Pittsburgh, the Big East coaches' preseason pick to win the conference regular season, is the first team Maryland will play this season to boast a bigger, more seasoned front line. As such, the Panthers can be expected to double- and even triple-team team Williams, who leads the Terrapins in scoring (21 points per game) and rebounding (13.7 per game) and has had a seemingly effortless time so far doing everything except shooting free throws (62.5 percent).

Relishing the challenge, Williams said he's eager to be pushed by Pittsburgh's imposing front line, which is anchored by 6-11 center Gary McGhee, and confident he'll get all the help he needs from teammates such as 6-7 senior forward Dino Gregory and 6-8 sophomore forward James Padgett.

"In high school I was double- and triple-teamed every night, so I'm kind of used to the feeling and sensation of being surrounded by lot of different players," Williams said this week. "I'm definitely ready for it."
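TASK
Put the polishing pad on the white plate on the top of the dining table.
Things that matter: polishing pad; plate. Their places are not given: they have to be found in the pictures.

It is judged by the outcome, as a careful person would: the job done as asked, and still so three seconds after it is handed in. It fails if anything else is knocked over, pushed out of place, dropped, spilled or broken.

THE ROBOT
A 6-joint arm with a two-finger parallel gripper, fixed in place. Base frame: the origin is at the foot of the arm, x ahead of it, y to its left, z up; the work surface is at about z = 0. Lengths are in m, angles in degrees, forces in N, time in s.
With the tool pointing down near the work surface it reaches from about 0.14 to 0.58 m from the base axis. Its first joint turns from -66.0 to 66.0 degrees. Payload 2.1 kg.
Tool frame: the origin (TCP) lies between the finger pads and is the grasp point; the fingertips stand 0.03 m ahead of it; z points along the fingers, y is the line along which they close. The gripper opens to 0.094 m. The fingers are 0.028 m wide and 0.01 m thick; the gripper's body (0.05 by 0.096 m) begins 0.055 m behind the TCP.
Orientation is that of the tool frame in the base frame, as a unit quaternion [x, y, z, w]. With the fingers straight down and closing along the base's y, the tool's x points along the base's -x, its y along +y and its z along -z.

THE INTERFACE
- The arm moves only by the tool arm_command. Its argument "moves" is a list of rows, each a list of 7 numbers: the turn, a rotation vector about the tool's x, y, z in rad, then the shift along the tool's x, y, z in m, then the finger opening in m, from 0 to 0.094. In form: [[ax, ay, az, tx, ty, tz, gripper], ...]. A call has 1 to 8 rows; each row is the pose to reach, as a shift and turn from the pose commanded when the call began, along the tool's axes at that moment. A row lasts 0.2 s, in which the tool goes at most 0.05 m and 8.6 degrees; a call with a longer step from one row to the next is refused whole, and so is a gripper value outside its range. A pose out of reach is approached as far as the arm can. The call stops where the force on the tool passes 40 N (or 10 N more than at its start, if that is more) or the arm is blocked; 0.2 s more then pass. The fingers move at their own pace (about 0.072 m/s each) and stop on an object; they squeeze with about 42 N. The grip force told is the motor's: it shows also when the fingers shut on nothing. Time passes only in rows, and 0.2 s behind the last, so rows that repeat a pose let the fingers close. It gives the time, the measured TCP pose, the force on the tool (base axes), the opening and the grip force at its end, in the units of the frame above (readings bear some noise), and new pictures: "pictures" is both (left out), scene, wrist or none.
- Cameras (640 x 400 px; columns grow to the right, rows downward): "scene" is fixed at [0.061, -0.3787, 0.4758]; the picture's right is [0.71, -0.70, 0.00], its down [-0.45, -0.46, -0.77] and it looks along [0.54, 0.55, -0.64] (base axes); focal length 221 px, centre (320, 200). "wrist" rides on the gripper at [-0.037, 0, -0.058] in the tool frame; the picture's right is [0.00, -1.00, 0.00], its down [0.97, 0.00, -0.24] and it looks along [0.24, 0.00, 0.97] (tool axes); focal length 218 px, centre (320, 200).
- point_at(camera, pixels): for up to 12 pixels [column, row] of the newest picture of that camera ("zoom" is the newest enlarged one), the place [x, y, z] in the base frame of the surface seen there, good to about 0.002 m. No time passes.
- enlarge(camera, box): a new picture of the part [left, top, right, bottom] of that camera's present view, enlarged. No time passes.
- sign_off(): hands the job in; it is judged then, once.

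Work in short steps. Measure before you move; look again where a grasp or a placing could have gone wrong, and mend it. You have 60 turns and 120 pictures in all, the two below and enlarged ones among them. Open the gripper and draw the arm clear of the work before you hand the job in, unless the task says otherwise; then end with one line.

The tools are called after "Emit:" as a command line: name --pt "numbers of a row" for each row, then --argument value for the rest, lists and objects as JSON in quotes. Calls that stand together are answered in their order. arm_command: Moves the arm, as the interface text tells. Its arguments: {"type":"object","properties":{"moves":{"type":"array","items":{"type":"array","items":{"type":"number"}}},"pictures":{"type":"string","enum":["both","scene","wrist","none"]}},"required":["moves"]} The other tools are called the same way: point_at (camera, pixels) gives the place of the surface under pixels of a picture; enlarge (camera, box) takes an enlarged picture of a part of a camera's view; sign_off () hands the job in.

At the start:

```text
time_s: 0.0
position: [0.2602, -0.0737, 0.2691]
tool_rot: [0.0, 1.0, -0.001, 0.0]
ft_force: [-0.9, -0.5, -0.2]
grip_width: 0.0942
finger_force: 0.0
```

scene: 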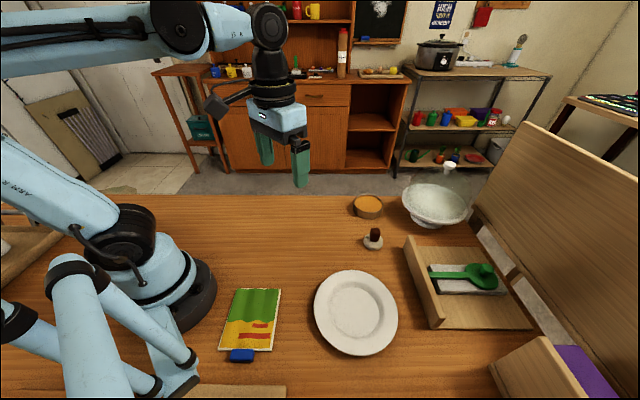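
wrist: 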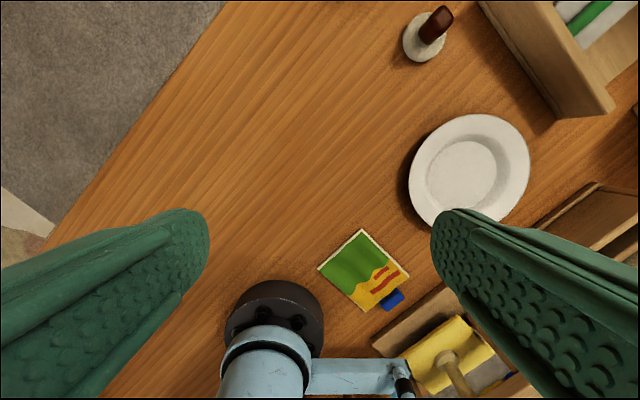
Williams, a native of Torrington, Conn., grew up following Big East basketball, with an uncle, Murray Williams, who played for Connecticut. But Thursday's game will mark the first time Williams - or any of the Terrapins - have played at Madison Square Garden.

Williams has set foot in the hallowed basketball venue just once, during a recruiting visit to St. John's, which plays its home games there. And even though it was set up for a concert rather than basketball, Williams recalled a palpable aura of tradition in the arena.

That's just one more source of motivation for the Maryland standout - along with playing against a ranked opponent, the chance to prove himself against Pittsburgh's towering front line and the spotlight of an ESPN2 broadcast.

"I've always played with a little chip on my shoulder," Williams said. "Coming out of high school, I wasn't recruited that heavily. I was always the type of person who was a question mark in scouts' books. There has always been something [skeptical] said about me somewhere: 'He can do this, but he can't do that.'

"The big question coming out of high school was, 'Yeah, he had his 38 [points] a game, but that's against people who are 6-2.' Every game is just a challenge for me to prove people wrong."

Toppling the nation's fifth-ranked team would be a tremendous achievement for the Terrapins, who lost their top three scorers and three-fifths of the starting lineup from last season. But a loss also can be instructive at this stage of the season.